No site criado para o projeto (https://meucorpomeusangue.wordpress.com/), Janaina fala de sangue e de sexo. Temas que se relacionam, ao contrário dos corpos, que preferem não se relacionar com o líquido que compõe os próprios corpos. “O ciclo menstrual é um conjunto de fases. Estar ligada e conhecer seu corpo, tendo uma boa relação com sua menstruação, modifica muito a relação com sua sexualidade. O fato de não se relacionar bem com os fluidos corporais faz com que não haja um envolvimento autêntico com seu corpo e o de outra pessoa”, diz, sem filtros, certa de que tabus existem para ser quebrados. De acordo com ela, lidar bem com os próprios ciclos indica harmonia para com a delicadeza da maternidade e a aspereza da menopausa.
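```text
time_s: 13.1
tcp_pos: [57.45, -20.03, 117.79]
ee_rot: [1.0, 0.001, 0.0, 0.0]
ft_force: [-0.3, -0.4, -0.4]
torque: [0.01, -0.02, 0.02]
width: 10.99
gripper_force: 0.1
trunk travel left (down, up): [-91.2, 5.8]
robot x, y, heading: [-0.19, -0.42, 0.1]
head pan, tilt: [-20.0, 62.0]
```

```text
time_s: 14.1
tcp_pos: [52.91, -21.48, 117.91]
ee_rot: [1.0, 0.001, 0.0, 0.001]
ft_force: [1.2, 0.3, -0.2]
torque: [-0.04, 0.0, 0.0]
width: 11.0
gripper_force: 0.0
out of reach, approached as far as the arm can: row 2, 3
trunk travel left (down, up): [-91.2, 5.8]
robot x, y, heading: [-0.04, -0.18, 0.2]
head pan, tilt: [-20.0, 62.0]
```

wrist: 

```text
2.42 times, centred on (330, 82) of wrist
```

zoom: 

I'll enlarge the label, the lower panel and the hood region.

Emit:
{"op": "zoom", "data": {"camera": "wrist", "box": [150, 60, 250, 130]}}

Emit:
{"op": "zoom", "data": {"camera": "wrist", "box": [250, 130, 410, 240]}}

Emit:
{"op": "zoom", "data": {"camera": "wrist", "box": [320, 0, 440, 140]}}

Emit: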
Numa performance que abre a mostra, Janaina, acompanhada por tambores mineiros, aborda a expressividade do corpo. O corpo fala. Chamando atenção para o próprio corpo, a artista inaugura não apenas suas fotografias com muito mais que 50 tons de vermelho, mas, também, um espaço interativo. “Trata-se de uma parede branca para que os espectadores possam escrever. Faz uma referência a um cômodo doméstico de uma casa, que é o lugar onde melhor lidamos com nossa menstruação”, pontua, querendo dizer que o sangue também fala.

MEU CORPO, MEU SANGUE

Abertura da exposição nesta quinta, 6, às 19h. Visitação de terça a sexta-feira, das 9h às 21h, e sábados e domingos das 10h às 18h. Até 30 de outubro.